ながのさん>現場にいる私たちだって、一生懸命取材していることを、ほんの少数の人に伝えるのでよければ、他のメディアがあるわけで、テレビで伝える最大の利点は、ものすごい数の人々に伝えることができるってこと。

ながのさん>影響力が増大するってことは、ただ伝えればいいってもんじゃなくて、さまざまな壁を乗り越えたり、ニュースに関心のない人も観てくれるような工夫が必要になってくる。その中で、日々もがき続けているっていうのが実態です。

ながのさんの意見を拝読していて思ったのですが、こうした現状を考える上で、今一番の課題はスポンサーの定義をどのように拡大して行くかなんでしょうね。現状では、ちょっと商業主義的に寄り過ぎのきらいがあるように思えます。例えば最近は法律の改正で NPONGO も自立を促され、収益事業の実施を認められていますし、その経済規模も大きくなってきました。例のホワイトバンドではないですが、彼らをスポンサーにして、視聴率至上主義ではないメッセージ色の強い番組を作成し、その中で NPONGO の事業宣伝や寄付の呼掛けを行い共存共栄を図るとか等でしょうか。
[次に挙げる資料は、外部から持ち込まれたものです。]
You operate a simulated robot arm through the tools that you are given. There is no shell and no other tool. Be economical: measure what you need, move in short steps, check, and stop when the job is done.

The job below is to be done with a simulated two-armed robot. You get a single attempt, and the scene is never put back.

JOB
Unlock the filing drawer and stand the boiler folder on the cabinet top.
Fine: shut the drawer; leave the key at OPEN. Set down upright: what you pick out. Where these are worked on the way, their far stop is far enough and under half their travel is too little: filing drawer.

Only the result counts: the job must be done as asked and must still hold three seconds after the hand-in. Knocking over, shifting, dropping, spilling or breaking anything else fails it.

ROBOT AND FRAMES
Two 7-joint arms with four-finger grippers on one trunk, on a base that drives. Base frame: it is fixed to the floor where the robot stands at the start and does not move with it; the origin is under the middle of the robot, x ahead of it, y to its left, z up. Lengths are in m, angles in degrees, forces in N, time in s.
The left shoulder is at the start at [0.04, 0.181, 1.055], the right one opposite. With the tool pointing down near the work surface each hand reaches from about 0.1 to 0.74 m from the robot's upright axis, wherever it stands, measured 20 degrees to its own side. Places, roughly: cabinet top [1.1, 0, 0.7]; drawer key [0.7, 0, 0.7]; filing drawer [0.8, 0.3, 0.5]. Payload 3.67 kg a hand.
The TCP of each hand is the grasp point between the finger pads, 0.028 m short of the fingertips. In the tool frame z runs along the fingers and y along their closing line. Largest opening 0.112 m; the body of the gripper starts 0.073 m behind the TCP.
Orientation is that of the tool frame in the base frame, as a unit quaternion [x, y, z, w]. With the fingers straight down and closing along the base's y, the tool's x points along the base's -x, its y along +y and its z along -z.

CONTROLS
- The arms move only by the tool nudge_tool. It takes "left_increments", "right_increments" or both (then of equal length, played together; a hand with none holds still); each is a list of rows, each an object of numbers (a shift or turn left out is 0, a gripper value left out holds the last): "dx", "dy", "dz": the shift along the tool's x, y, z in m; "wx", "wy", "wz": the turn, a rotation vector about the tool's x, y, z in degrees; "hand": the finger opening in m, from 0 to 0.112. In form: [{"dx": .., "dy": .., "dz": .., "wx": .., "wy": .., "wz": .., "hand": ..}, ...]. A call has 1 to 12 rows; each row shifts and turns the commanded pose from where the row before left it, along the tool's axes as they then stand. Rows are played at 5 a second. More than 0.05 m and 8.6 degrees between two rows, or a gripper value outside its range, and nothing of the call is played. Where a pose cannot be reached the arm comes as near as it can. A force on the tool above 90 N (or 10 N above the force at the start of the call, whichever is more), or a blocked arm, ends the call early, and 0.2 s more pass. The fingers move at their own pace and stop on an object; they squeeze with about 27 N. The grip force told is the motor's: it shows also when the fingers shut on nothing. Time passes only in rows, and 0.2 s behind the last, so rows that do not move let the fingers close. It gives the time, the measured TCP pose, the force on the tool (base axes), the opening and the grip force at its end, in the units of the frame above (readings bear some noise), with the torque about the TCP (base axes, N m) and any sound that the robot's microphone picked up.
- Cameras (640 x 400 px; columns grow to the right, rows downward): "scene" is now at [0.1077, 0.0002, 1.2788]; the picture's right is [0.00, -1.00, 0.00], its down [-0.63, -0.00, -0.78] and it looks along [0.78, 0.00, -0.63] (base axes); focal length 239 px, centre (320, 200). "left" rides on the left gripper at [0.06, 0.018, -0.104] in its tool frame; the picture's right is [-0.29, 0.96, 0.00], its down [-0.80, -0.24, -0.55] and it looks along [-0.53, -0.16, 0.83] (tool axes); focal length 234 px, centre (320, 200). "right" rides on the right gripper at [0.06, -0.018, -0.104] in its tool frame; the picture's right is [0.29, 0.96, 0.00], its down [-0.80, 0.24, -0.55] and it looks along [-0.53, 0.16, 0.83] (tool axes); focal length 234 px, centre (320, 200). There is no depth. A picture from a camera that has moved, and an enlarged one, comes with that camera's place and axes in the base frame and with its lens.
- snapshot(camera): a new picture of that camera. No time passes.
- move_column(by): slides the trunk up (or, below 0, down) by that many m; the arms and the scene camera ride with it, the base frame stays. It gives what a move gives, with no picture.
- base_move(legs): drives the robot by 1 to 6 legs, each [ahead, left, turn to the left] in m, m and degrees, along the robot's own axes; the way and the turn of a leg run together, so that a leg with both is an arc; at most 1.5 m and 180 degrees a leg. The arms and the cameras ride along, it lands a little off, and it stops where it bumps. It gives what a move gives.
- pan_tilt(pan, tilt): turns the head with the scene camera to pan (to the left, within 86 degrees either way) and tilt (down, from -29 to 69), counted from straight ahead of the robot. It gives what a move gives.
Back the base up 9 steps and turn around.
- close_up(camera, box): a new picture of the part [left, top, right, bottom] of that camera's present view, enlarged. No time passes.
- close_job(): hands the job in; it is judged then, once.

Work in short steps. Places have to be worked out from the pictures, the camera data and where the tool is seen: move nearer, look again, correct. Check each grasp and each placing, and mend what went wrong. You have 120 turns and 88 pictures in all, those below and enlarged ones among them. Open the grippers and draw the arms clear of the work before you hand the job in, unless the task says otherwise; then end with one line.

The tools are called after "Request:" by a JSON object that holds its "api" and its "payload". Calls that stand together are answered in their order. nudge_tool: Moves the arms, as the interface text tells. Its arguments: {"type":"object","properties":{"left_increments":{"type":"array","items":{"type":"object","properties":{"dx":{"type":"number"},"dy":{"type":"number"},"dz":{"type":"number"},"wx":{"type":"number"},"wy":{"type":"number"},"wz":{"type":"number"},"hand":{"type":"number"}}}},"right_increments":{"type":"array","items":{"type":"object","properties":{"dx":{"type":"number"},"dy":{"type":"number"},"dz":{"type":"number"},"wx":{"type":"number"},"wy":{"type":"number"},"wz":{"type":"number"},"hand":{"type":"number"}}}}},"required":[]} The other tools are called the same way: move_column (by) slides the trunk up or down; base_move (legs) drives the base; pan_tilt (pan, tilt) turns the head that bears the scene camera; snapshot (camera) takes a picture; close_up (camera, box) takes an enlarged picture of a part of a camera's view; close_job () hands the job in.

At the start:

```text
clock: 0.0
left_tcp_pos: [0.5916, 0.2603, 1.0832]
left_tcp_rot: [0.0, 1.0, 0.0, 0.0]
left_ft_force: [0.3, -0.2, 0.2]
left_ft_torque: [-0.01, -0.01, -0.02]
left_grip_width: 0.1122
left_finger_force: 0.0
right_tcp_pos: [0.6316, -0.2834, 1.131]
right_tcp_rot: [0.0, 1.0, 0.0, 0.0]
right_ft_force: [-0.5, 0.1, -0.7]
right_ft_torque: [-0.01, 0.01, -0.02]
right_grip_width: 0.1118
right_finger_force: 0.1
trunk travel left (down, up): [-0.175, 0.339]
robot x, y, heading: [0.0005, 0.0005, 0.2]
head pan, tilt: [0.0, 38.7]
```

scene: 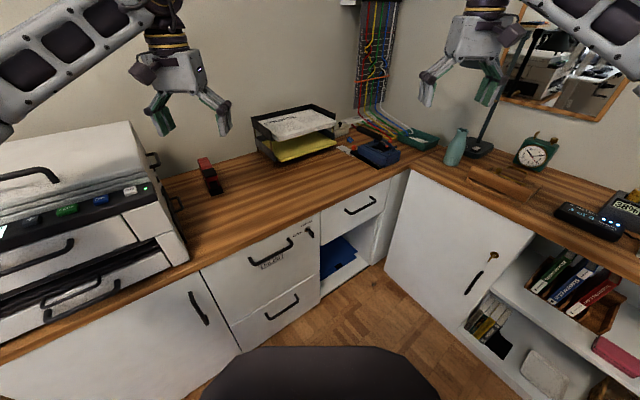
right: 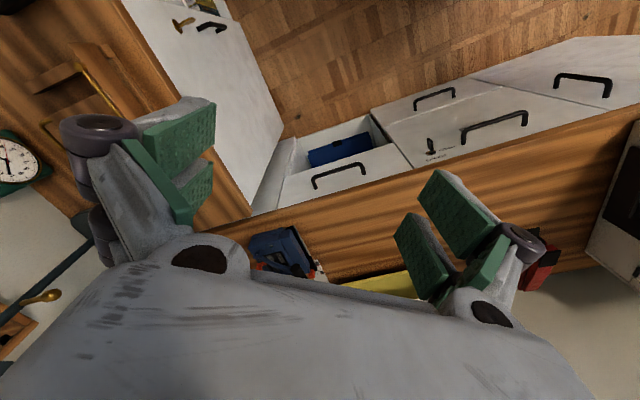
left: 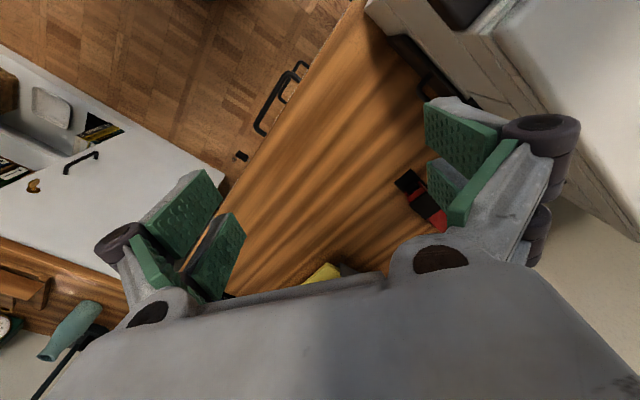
民放では多分にメッセージ色の強い番組は遠慮されがちな部分があるかも知れないですが、インターネットの技術と連携して、文字情報をインタラクティブに発信できるような新しいメディアを活用する事で、それまで一方向、不特定多数なメディアであるTVで解決出来なかった問題を回避できる可能性は有りますね。

ながのさん>寄せられたコメントには、批判的、悲観的なものが多いけど、私はTBSに、ただシャットアウトするのではなく、いろいろな可能性を論議して、提示してもらいたいなあ、と思うのだけど。

楽天には随分批判的な事を書きましたが、多分に彼ら自身も暗中模索している最中なのかとも思います。どちらかと言えば今は資本の論理が強い会社ですが、社会に受け入れられて、事業を継続していく上でそろそろ理念の重要性にも気付いていく時期ではないでしょうか。またTBSを始めとする今までのTVメディアがその地位に安住しているのも事実だと思います。ただライブドア vs フジテレビの時のように劇場型の闘争ではなく、双方(特に楽天側は)とも世論などにも配慮しながら、静かに交渉を進めています。少なくとも表面的には、双方聞く耳は持っているようですね。民放といえども放送機関が公器であるなら、公の立場でその交渉の過程に如何に世論として第三者からの意見を届けるか、その辺が重要になってくると思います。報道のプロとして、ながのさんがどのようにお考えなのか、ご意見を blog に上げていただければ幸いです。